7) Satyam scandal – The Satyam scandal was a significant case of a high-profile conviction by the CBI. The case was registered in 2009, after Satyam founder Ramalinga Raju admitted that he had manipulated the company’s accounts, leading to a fraud of more than Rs. 7000 crore. However, due to the CBI’s delay in filing a chargesheet in the case, the Supreme Court granted bail to Raju in November 2011. Earlier this year, a special court found Raju and nine others guilty, and sentenced Raju to seven years imprisonment and a fine of Rs 5.5 crore.
8) Om Prakash Chautala case – In 2008, former Haryana chief minister Om Prakash Chautala was charged in a case in a teachers’ recruitment scam, in which he was alleged to facilitated the illegal selection of more than 3000 junior basic trained primary school teachers in 1999-2000. The scandal had come to light after one of the eventual convicts filed a petition alleging that he faced pressure from Chautala to replace the lists with fake ones.
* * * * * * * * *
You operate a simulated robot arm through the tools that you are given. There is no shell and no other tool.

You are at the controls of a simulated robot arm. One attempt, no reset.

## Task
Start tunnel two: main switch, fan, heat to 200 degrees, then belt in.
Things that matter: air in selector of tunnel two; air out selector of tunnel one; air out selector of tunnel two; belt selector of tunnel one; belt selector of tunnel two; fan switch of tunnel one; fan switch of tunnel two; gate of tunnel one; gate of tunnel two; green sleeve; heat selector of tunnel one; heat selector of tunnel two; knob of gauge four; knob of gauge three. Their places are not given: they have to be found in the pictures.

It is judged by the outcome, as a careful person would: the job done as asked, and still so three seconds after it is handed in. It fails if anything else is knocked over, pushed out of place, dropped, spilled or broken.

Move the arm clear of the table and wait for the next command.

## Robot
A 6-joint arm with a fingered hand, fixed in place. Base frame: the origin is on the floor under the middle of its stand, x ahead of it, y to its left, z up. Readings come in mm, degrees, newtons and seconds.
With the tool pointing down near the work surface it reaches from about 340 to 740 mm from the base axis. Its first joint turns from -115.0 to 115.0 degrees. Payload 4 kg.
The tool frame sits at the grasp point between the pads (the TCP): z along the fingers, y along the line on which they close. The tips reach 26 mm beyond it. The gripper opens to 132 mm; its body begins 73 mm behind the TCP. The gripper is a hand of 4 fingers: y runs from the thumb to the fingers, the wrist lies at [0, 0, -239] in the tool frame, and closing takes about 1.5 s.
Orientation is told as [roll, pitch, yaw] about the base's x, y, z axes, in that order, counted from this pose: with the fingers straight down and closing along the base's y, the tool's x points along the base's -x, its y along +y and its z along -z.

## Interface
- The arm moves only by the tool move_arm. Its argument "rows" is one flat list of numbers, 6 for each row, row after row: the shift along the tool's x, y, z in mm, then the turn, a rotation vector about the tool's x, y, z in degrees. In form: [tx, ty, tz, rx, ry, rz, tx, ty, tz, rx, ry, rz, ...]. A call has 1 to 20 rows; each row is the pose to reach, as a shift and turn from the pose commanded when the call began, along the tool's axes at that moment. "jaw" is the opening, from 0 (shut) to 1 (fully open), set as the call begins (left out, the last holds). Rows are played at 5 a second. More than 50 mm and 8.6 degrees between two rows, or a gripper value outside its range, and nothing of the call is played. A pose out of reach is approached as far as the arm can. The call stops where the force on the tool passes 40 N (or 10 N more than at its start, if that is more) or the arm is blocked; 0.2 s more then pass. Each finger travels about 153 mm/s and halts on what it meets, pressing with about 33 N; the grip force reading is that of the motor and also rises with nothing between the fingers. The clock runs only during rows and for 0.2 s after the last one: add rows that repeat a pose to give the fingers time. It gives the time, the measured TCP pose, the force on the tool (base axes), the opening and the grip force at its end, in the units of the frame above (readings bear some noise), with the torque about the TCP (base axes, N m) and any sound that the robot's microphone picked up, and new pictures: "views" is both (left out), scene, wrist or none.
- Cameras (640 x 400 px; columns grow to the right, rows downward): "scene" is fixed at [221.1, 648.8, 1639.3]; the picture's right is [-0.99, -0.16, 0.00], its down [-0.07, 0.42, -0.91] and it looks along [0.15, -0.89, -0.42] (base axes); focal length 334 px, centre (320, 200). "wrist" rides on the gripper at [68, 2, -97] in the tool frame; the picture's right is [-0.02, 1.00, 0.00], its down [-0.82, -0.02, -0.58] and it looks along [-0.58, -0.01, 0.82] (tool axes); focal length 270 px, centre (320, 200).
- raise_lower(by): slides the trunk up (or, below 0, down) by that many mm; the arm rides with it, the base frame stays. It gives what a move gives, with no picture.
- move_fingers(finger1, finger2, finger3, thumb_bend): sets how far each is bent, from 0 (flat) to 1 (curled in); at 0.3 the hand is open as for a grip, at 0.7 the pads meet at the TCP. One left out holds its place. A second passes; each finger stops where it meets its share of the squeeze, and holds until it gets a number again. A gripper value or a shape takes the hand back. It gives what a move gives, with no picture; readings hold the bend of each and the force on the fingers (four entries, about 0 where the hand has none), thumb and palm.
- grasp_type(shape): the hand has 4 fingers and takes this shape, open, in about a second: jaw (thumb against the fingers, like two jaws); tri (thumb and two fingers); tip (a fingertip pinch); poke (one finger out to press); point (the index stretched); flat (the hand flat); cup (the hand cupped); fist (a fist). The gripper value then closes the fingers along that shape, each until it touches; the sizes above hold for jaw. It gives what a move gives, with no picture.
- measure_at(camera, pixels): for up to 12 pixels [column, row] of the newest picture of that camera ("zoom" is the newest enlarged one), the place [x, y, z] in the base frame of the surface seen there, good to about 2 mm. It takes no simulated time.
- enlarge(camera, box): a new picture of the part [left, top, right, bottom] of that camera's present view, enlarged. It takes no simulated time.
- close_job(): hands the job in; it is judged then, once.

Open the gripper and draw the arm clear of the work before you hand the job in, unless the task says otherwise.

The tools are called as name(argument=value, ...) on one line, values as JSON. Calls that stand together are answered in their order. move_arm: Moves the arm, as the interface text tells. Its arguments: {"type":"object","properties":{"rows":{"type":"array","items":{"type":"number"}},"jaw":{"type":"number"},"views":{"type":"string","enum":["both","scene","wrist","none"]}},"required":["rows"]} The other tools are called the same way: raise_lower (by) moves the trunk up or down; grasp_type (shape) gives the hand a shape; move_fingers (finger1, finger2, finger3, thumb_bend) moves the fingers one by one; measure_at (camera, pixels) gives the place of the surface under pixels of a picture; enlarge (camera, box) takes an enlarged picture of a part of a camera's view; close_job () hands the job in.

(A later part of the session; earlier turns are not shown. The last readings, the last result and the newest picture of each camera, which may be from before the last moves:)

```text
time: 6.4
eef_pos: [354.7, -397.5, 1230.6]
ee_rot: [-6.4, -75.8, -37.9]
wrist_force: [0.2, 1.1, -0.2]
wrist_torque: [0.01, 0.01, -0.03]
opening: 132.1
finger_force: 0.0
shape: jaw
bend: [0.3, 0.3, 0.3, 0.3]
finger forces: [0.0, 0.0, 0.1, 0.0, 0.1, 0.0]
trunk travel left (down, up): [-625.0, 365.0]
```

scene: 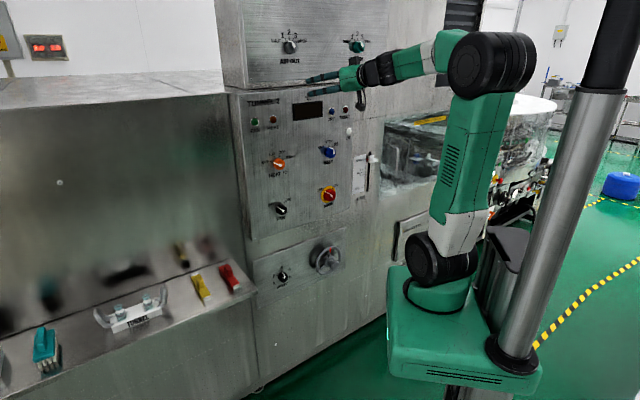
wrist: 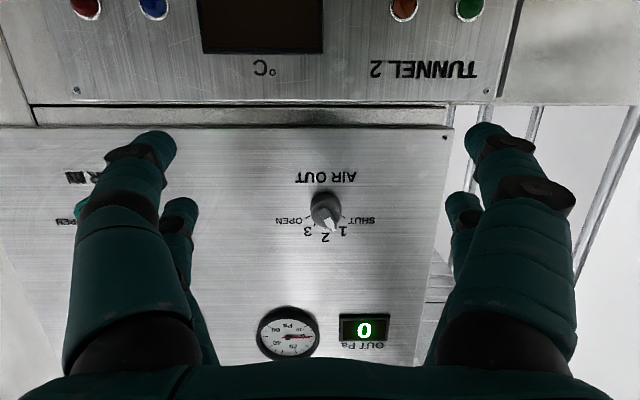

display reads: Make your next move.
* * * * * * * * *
In January 2013, he was convicted and sentenced to ten years’ rigorous imprisonment.
9) Abdul Karim Telgi – The fake stamp paper scandal came to light in the year 2000 when the Bangalore police arrested two persons, who later led the cops to Telgi. The CBI later took over the case and unearthed a scam of huge proportions, after which several cases were registered against Telgi in various parts of the country. A narco test conducted on Telgi suggested the involvement of NCP chief Sharad Pawar and former Public Works minister Chhagan Bhujbal. In 2006, Telgi was convicted by a special court and sentenced to imprisonment for 30 years.
10) Fodder scam – The fodder scam unfolded in Bihar over the course of several years and was taken over by the CBI in 1996 subsequent to an order of the Patna High Court. Former Bihar chief minister Laloo Prasad Yadav was chargesheeted in 2000. Thirteen years later, he was finally convicted in the case.